-- Reading passage start --

Romania top-5 Grand Final, at 5.00–7.00 odds. Top-5 is achievable if the televote distributes broadly (Israel 1st, Romania 2nd) and jury scores are mid-table. At 5.00–7.00, the implied probability (14–20%) slightly underestimates Romania's realistic top-5 probability given the position-24 structural advantage. Recommended stake: 0.5–1% of betting bank.
MEDIUM CONFIDENCE
Romania televote winner at 7.50–12.00. Romania at 8% televote probability is the fourth-ranked televote contender behind Israel (42%), Finland (13%), and Greece (11%). At 7.50–12.00, this is medium-confidence value — you need Israel to underperform and Romania to consolidate diaspora and general European televote. Reasonable small stake for the upside.
Romania outright winner at 12.00–18.00. The implied 5.6–8.3% probability is realistic given the structural factors above. This is not a wild longshot — it is a genuine fifth-favourite with a specific viable path. Small stake (0.25–0.5% of bank) for the upside exposure.

-- Reading passage end --
-- Records start --

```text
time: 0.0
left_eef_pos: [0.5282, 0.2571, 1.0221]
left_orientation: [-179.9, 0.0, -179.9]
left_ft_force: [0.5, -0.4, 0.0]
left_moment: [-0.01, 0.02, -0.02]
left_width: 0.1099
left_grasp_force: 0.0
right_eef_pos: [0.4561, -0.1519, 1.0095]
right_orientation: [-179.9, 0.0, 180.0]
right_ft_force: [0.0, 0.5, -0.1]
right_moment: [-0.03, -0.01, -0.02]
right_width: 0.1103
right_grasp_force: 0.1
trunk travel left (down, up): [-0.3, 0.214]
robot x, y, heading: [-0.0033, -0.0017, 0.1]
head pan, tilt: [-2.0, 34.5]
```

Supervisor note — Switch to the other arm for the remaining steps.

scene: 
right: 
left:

-- Records end --
-- Records start --

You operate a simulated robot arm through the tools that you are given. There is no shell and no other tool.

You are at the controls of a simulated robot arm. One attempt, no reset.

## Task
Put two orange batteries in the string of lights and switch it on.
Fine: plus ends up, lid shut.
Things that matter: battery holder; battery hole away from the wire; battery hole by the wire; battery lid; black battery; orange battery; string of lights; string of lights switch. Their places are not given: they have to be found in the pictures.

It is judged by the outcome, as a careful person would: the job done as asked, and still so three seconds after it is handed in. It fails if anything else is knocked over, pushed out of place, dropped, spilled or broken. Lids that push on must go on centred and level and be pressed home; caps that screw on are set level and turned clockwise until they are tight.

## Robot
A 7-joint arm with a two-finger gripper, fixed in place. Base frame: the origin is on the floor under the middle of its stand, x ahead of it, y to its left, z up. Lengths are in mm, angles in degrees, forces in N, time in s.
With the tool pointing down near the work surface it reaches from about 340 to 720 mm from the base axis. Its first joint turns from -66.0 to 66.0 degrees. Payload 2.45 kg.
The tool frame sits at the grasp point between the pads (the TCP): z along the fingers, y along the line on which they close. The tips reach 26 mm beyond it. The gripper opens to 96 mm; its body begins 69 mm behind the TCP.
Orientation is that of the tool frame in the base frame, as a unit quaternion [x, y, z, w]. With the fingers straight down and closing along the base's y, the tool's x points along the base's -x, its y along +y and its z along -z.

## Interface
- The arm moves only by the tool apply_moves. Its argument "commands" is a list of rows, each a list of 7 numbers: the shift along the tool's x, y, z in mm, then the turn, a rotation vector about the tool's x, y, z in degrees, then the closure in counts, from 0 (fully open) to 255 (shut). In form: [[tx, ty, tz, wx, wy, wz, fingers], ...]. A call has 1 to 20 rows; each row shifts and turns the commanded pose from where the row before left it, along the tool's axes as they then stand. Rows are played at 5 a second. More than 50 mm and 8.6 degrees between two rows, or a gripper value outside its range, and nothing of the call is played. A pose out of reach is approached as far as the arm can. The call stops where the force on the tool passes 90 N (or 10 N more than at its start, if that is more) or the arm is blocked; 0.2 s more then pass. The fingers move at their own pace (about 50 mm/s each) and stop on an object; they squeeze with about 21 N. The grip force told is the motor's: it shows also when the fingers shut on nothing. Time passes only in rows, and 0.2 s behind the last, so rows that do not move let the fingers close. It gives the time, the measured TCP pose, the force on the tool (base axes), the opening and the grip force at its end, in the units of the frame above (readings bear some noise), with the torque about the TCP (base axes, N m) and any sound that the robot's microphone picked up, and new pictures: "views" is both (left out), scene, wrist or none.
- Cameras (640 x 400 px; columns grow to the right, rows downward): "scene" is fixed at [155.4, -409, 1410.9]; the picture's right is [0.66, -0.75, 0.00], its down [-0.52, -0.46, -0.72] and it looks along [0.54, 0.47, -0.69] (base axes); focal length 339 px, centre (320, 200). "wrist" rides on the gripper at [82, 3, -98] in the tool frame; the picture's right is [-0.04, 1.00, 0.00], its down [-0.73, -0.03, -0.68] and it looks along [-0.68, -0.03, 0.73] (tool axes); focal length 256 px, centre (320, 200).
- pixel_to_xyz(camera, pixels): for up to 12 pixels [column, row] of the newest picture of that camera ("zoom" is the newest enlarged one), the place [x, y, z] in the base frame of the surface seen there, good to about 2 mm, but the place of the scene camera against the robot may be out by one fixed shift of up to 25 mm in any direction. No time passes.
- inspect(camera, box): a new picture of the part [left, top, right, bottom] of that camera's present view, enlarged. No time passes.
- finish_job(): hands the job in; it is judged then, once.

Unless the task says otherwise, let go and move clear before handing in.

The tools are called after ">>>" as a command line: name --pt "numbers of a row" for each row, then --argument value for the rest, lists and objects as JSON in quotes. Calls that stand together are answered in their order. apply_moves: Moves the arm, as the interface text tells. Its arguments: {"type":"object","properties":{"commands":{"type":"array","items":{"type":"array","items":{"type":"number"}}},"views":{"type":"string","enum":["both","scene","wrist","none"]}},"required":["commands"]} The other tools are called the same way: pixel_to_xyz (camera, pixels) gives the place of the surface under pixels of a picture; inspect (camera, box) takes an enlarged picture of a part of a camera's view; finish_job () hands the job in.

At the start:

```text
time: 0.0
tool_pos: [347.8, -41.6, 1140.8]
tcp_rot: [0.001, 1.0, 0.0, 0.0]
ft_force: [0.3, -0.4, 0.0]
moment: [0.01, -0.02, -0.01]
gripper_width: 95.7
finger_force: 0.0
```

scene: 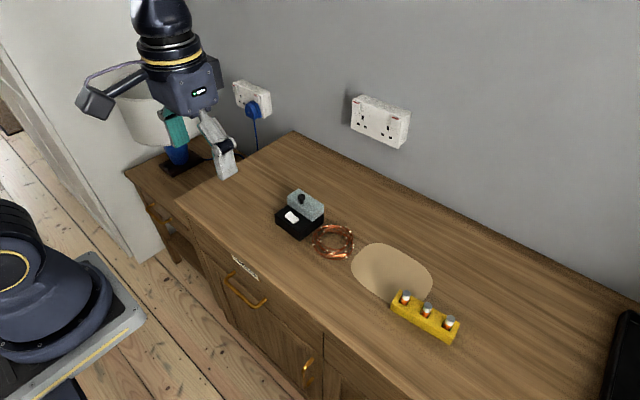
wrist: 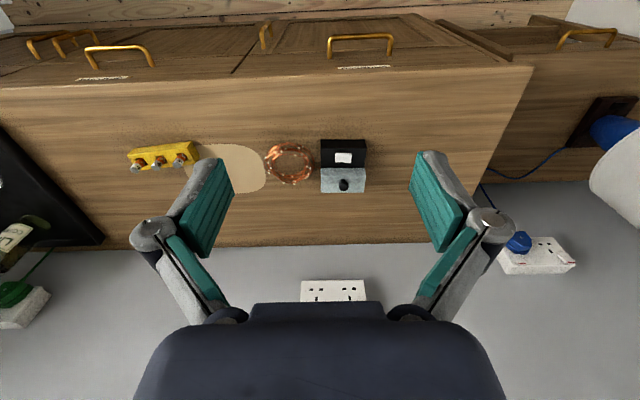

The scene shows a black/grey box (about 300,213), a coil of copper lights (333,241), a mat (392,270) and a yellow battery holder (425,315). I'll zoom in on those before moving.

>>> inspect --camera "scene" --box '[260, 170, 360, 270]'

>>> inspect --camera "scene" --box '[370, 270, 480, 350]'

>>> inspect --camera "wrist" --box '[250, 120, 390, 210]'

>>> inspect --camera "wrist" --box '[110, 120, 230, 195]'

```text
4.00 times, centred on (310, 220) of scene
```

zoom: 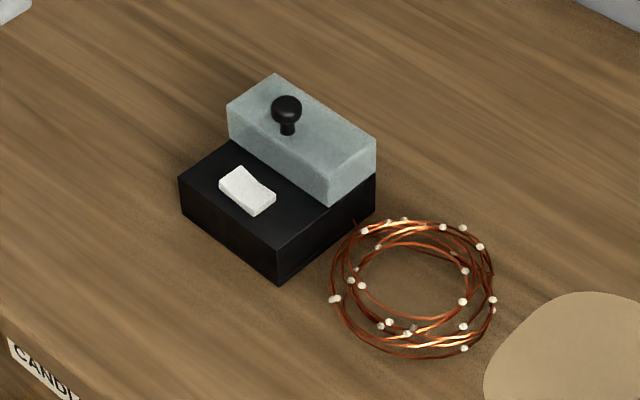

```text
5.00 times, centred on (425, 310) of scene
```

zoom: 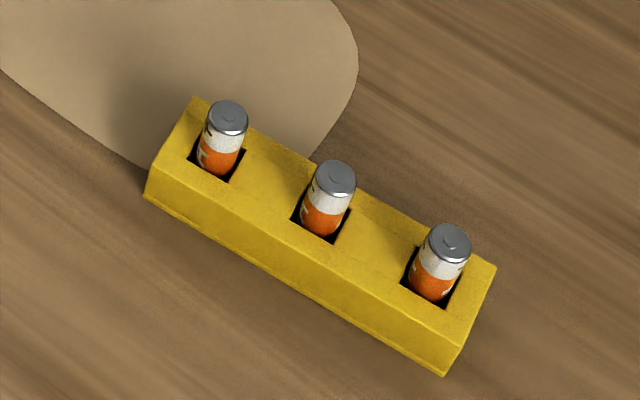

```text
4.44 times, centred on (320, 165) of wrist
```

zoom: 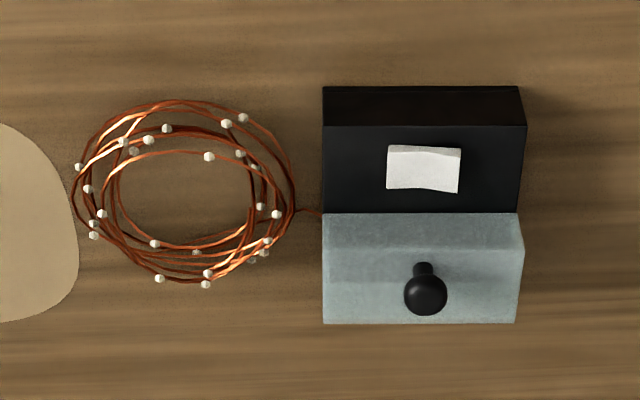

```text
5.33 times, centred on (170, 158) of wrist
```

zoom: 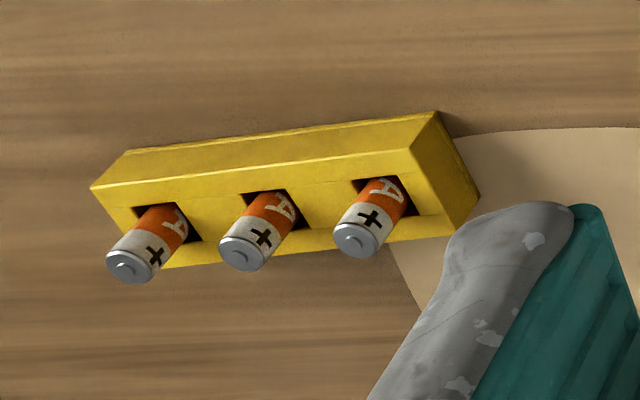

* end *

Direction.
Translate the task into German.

-- Records end --

Direction.
Quote the reading passage word for word, starting at "MEDIUM CONFIDENCE" and ending with "for the upside.".

Answer to this task.
MEDIUM CONFIDENCE
Romania televote winner at 7.50–12.00. Romania at 8% televote probability is the fourth-ranked televote contender behind Israel (42%), Finland (13%), and Greece (11%). At 7.50–12.00, this is medium-confidence value — you need Israel to underperform and Romania to consolidate diaspora and general European televote. Reasonable small stake for the upside.